Refugee applicants abused and harassed by airport authorities

Posted on : 2019-06-21 16:15 KST Modified on : 2019-06-21 16:15 KST
Only 46.7% of asylum seekers have their applications referred for review
Egyptian Mohamed Abozeed (second from left) makes a speech during a press conference held by the Korea Refugee Rights Network in front of the National Human Rights Commission of Korea in Seoul on June 20.
Egyptian Mohamed Abozeed (second from left) makes a speech during a press conference held by the Korea Refugee Rights Network in front of the National Human Rights Commission of Korea in Seoul on June 20.

Egyptian Mohamed Abozeed, 23, shakes his head as he recalls how he was trapped in Incheon Airport in April 2018. Incheon Airport, his entry point into South Korea, was a place of “severe stress and psychological pressure” for Abozeed. The man had seen fellow demonstrators in the January 25 Revolution in Egypt in 2011 being arrested and killed. He’d hidden out in a university in Cairo after a military tribunal sentenced him to life in prison.

After arriving at Incheon Airport on Apr. 17, 2018, Abozeed applied for refugee status, but South Korea’s immigration authorities decided not to pass along his application for review, informing him that they’d learned from the Egyptian embassy that his documents had been falsified. During the 20 days it took for immigration to reverse its decision, Abozeed had to wander around the Incheon Airport concourse. “I was constantly cold and in pain, spending day after day in sadness. I didn’t have any food or a place to sleep, but the airport employees kept pushing me to get ready to board, which caused psychological stress,” he said.

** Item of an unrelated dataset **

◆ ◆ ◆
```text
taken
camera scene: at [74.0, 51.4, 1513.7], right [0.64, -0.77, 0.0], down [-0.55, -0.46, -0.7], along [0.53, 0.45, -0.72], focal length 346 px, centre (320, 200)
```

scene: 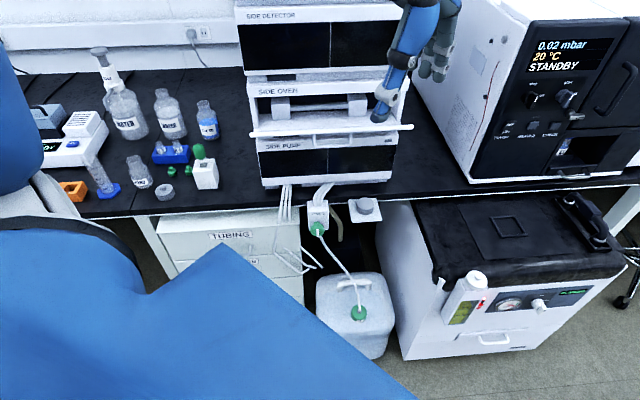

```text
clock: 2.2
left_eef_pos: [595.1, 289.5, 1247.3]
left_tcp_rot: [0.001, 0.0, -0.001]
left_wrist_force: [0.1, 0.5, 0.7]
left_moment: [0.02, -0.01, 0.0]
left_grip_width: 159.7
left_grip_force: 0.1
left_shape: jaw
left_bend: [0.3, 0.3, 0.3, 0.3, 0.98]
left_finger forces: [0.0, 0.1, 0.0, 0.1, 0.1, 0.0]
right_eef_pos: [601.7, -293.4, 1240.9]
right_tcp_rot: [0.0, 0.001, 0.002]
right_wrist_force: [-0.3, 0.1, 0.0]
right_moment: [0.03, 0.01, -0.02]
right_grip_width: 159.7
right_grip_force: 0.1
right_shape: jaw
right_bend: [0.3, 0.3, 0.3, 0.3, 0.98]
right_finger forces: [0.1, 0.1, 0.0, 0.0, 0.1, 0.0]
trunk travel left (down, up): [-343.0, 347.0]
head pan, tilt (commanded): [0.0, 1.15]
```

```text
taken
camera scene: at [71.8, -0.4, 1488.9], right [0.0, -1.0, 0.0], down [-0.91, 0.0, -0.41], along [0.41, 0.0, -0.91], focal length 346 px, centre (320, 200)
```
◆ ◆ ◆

On June 20, which is designated by the UN as World Refugee Day, the Korea Refugee Rights Network held a press conference in front of the National Human Rights Commission of Korea. “Since a system was put in place to enable asylum-seekers to apply for asylum at airports and other ports of entry in July 2013, acts of violence and human rights violations have been occurring at airports,” the network said. The number of people who have applied for refugee status at ports of entry such as Incheon Airport and Gimhae Airport has more than doubled, from 197 in 2017 to 516 last year, but only 46.7% of them have had their applications referred for review. When the authorities refuse to review an asylum-seeker’s application, the asylum-seeker is returned to their home country.

Such asylum-seekers “suffer violence during the repatriation process,” according to Ma Han-eol, an attorney with a law firm called Duroo, who has interviewed asylum-seekers at airports. “They’re shot with gas pistols and put in handcuffs before being hauled onto a plane like luggage. In July 2018, there was one asylum-seeker who’d been hit by a baton. As the asylum-seeker cried and begged not to be beaten, the perpetrator looked on with a sneer on his face.”

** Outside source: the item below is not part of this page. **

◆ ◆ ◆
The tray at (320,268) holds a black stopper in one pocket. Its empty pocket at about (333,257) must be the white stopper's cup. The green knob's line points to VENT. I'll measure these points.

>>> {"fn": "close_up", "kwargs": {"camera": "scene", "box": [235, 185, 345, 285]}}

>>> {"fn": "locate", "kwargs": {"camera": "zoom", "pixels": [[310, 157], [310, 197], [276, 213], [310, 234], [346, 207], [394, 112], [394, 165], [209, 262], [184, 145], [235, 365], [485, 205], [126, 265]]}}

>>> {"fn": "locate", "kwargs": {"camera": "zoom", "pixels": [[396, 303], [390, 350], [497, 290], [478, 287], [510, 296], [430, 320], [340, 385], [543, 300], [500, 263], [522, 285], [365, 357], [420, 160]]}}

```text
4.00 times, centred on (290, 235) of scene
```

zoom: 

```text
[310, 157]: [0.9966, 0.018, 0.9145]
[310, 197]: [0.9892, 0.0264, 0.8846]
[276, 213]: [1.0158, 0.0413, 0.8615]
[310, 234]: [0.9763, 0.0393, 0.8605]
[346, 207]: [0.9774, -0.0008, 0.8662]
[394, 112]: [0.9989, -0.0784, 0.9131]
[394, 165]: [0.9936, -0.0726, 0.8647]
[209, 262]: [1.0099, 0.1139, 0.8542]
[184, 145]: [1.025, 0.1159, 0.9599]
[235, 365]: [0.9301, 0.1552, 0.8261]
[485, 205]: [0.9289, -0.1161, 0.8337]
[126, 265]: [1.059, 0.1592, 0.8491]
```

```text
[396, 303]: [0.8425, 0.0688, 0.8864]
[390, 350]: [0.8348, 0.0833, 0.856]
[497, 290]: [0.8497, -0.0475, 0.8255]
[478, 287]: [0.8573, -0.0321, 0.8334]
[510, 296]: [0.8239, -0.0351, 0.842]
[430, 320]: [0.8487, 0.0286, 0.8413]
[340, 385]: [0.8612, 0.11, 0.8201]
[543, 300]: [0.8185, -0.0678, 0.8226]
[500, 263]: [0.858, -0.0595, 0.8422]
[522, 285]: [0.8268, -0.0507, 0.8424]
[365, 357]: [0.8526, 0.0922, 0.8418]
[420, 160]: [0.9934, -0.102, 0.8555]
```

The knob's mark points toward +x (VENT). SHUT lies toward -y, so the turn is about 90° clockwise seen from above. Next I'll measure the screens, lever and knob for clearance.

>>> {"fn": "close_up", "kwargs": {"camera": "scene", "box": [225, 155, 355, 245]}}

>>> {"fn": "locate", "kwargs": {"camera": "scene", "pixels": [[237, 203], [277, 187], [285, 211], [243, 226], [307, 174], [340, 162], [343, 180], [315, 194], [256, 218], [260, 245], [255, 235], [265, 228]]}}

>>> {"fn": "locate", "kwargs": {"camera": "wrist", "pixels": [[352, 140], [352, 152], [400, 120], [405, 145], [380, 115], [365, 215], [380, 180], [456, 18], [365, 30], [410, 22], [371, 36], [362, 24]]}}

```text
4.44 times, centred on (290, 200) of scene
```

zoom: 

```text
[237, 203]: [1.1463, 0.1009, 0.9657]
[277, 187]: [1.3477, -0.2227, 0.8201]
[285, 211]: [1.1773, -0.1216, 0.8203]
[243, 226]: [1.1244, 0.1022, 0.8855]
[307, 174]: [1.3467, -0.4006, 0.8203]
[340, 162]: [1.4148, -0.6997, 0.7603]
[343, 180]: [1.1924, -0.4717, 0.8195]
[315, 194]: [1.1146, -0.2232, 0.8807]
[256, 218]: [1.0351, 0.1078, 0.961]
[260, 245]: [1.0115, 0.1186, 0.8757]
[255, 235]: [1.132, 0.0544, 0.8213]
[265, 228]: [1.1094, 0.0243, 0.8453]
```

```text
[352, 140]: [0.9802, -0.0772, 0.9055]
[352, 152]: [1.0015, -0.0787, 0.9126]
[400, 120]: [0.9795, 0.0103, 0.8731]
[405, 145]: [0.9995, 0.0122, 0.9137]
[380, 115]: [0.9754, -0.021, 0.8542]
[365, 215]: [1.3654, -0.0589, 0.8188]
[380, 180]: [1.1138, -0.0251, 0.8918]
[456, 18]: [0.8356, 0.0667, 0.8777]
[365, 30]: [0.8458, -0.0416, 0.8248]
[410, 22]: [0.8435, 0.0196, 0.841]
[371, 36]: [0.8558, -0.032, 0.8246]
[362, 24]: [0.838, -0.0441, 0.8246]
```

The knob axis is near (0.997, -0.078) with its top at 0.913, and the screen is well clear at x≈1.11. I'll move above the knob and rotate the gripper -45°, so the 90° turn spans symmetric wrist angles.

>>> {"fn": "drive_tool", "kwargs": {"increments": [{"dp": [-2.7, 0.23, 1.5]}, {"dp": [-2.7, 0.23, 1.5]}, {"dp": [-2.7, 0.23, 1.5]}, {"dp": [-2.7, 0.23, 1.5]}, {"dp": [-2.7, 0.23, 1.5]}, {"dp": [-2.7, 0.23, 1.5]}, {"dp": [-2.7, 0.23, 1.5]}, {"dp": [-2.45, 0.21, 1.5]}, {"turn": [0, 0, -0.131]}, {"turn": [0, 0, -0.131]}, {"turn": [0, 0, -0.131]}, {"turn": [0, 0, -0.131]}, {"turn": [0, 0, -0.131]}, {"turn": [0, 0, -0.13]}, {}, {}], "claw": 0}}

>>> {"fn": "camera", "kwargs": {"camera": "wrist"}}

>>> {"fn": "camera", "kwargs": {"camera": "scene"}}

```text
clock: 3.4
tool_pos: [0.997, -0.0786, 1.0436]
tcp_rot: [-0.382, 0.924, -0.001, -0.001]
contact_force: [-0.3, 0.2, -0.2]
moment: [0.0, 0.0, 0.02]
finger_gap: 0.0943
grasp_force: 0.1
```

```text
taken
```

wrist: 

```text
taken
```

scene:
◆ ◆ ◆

“Despite a ruling by the Constitutional Court that asylum-seekers who are detained after arriving at the airport must be guaranteed the right to an attorney, they don’t actually get to see one,” said Lee Il, an attorney with Advocates for Public Interest Law (APIL).

On World Refugee Day, Choi Young-ae, chair of the National Human Rights Commission, released a statement calling for the improvement of the treatment of refugees. “Even though the current Refugee Act states that refugees must receive the same social security as South Korean citizens, we have found numerous examples of the restrictions on foreigners that appear in laws or guidelines about social security being applied without exception to people with refugee status as well,” Choi said in the statement.